One can add some algebraic transformation rules and a special complexity function to Simplify and Mathematica will expand the sums as far as possible. The complexity function (normally just LeafCount) is altered to strong favor more sums and updated to favor evaluating constant sums to n times the summand. The coefficients -10 and -20 need to be large enough but seem to be otherwise arbitrary based on experimentation; however, I suspect that with more summation limits (in double sums etc.), the more one has to compensate for the greater number of leaves in the Sum.

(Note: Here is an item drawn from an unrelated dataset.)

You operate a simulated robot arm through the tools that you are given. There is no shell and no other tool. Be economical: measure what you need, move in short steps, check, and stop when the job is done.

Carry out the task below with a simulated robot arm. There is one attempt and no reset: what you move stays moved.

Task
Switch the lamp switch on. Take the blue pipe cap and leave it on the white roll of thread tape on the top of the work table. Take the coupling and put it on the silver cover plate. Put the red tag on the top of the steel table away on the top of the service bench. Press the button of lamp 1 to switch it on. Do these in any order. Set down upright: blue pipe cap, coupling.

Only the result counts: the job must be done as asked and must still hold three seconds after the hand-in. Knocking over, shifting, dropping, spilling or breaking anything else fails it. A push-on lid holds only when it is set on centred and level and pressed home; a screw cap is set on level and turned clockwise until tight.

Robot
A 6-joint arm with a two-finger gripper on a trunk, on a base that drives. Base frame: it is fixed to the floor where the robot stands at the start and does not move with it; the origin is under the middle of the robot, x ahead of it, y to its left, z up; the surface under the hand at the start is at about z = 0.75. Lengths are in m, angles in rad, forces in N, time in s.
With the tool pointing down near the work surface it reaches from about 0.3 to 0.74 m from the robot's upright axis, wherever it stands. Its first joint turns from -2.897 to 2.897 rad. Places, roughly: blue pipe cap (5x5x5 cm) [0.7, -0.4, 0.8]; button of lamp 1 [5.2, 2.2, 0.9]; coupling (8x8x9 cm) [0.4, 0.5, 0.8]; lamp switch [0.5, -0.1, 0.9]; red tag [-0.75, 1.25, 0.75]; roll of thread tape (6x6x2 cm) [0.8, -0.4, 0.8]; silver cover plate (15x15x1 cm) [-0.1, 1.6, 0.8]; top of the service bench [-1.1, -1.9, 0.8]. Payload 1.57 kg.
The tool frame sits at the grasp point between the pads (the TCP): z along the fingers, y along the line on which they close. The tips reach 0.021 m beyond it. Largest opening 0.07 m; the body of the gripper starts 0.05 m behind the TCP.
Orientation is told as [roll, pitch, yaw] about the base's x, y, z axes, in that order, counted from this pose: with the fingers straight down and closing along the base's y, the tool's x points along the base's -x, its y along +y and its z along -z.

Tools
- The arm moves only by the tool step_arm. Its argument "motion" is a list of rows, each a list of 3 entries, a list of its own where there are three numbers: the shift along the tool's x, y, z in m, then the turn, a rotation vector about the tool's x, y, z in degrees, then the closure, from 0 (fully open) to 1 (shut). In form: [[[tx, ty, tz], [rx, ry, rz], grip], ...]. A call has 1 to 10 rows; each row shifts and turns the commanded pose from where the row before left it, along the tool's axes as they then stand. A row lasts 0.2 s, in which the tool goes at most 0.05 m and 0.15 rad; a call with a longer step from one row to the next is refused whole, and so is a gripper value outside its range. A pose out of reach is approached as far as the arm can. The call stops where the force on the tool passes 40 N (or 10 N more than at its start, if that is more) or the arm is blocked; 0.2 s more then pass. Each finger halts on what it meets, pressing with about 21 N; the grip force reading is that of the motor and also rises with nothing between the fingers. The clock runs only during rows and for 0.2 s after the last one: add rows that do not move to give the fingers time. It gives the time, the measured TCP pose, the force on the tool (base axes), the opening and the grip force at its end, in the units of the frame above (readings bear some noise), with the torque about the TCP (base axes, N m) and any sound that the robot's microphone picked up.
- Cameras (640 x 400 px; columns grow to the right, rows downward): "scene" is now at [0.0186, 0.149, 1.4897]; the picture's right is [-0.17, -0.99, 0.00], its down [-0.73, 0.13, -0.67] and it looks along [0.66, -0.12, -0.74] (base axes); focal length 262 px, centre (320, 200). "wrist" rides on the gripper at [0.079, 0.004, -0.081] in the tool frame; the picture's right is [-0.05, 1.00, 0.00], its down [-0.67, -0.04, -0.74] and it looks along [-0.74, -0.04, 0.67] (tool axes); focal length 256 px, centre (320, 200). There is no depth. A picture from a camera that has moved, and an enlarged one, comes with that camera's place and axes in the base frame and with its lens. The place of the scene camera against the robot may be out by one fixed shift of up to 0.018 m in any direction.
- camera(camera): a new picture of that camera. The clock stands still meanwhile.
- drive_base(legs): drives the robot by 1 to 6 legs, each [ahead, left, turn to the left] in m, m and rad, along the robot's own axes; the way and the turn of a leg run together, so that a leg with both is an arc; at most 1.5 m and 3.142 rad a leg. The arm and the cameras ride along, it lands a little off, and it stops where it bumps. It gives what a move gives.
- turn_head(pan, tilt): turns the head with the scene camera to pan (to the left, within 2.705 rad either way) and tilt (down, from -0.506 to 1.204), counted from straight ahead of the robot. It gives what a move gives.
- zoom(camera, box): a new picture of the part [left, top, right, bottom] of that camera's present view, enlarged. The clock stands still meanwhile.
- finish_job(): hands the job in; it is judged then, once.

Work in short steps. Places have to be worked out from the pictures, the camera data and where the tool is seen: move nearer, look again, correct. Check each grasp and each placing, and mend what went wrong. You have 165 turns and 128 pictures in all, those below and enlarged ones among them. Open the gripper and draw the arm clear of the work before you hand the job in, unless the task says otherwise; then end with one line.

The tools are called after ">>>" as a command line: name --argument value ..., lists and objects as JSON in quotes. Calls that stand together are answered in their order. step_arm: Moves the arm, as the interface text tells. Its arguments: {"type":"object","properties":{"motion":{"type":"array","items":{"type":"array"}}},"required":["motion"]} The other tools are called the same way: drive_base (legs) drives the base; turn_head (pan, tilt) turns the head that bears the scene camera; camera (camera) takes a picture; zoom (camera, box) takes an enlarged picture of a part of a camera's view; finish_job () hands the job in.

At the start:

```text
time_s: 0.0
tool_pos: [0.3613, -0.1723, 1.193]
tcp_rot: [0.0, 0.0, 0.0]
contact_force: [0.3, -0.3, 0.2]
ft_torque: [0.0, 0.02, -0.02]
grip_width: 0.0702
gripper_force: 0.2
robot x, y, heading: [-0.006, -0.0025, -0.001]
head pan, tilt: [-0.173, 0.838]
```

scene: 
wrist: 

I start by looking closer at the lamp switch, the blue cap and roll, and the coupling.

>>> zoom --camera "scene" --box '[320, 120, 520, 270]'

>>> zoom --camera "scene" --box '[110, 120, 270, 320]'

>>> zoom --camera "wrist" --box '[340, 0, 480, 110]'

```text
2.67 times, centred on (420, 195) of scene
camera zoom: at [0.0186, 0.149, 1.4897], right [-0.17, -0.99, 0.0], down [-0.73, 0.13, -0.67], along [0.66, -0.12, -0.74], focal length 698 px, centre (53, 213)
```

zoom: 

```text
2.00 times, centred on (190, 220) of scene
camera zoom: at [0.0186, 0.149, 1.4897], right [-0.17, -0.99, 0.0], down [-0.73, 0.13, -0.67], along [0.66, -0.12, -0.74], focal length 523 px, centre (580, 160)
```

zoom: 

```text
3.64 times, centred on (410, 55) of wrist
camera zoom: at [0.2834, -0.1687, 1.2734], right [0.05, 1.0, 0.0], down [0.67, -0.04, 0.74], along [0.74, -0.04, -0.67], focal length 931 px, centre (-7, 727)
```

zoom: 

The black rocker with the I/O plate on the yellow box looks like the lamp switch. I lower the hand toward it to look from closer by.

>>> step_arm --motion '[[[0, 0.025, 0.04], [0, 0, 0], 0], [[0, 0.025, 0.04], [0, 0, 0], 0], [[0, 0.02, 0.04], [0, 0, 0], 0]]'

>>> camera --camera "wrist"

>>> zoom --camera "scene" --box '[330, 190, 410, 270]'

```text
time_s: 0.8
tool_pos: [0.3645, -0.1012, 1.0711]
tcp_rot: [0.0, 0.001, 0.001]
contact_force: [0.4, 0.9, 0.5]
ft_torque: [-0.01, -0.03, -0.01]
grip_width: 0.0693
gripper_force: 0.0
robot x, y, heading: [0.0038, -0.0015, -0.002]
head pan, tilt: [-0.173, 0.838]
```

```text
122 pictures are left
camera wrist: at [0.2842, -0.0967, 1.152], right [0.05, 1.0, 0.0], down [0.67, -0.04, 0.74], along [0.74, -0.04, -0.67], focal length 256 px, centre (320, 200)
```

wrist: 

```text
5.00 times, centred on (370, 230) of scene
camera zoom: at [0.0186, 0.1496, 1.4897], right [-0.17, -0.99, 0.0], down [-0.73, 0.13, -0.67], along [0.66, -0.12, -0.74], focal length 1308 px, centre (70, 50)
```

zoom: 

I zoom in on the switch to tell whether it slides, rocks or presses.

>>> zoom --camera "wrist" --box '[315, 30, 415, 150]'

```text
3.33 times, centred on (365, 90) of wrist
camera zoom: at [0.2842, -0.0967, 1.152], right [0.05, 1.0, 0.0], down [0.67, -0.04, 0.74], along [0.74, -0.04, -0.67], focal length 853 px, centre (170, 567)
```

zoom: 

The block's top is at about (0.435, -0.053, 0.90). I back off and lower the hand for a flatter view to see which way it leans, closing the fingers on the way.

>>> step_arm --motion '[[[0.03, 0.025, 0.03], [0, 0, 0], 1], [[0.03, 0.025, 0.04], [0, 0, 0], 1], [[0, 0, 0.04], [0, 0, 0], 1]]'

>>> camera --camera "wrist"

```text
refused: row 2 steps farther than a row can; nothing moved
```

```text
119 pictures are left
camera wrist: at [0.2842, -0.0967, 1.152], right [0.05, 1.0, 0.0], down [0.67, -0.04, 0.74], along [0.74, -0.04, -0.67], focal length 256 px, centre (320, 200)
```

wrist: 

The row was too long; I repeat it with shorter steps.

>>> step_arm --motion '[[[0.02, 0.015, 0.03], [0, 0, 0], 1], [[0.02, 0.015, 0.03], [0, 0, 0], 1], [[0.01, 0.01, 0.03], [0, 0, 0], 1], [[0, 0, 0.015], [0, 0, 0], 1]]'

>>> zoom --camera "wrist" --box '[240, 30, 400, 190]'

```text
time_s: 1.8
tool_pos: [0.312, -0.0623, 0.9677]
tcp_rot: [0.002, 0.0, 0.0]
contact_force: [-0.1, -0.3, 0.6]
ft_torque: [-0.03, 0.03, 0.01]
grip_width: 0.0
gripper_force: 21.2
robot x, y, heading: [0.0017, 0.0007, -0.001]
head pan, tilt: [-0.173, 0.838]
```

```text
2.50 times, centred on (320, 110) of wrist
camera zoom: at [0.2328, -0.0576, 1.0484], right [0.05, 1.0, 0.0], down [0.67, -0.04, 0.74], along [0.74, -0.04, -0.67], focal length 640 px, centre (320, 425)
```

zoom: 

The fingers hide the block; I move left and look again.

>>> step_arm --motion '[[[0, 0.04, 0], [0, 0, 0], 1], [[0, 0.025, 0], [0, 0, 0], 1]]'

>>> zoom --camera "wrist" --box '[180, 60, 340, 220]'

sRules = {Sum[x[i_], {i_, n}] -> s[1], Sum[x[i_]^(k_), {i_, n}] :> s[k]};
       (* factorRule factors out constant factors *)
factorRule = HoldPattern[Sum][summand_Times, lims__] :> 
   Select[summand, ! Internal`DependsOnQ[#, First /@ {lims}] &]*
    Sum[Select[summand, Internal`DependsOnQ[#, First /@ {lims}] &], lims];
       (* expandSum expands the summand and distributes the Sum *)
expandRule = HoldPattern[Sum][summand : _Times | _Power, lims__] :> 
   Sum[Expand[summand], lims];
expandSum[e_] := Distribute[e /. expandRule];  (* break sums apart *)
simplifySum[Sum[summand_, lims__]] :=  (* for multiple sums *)
   Fold[Sum, mySimplify[summand], {lims}];

complexity[e_] := -10 Count[e, _Sum, {0, Infinity}] +  (* favors more Sums *)
    -20 Count[e, n, {0, Infinity}] +   (* favors more sums and evaluated constant sums *)
    Count[e, Sum[_Times, __], {0, Infinity}] +   (* favors factoring out constants *)
    LeafCount[e];   (* favors smaller expression *)

Simplify[a,
  TransformationFunctions -> {Automatic, # /. factorRule &, expandSum},
  ComplexityFunction -> complexity] /. sRules

Compared to first: plus -- uses Simplify; minus -- undocumented internal function, explicit algebra rules.

More examples

Summand is a function of two indices:

b = Sum[x[r] Sum[(x[i] - x[r])^2, {i, n}], {r, n}];
mySimplify[b] /. sRules
(* -> -2 s[1]^2 + 2 n s[2] *)

Double sum:

c = Sum[(x[i] - x[r])^2, {r, n}, {i, n}];
mySimplify[c] /. sRules
(* -> -2 s[1]^2 + 2 n s[2] *)

As whuber alluded to in a comment to his answer, you can format the s[k] with subscripts as follows:

Format[s[k_]] := Subscript[s, k]

By the way, the rule for factorRule was found on an archive of the newsgroup sci.math.symbolic (19 Nov 2007). I don't know about Internal` functions except what I've learned on this site.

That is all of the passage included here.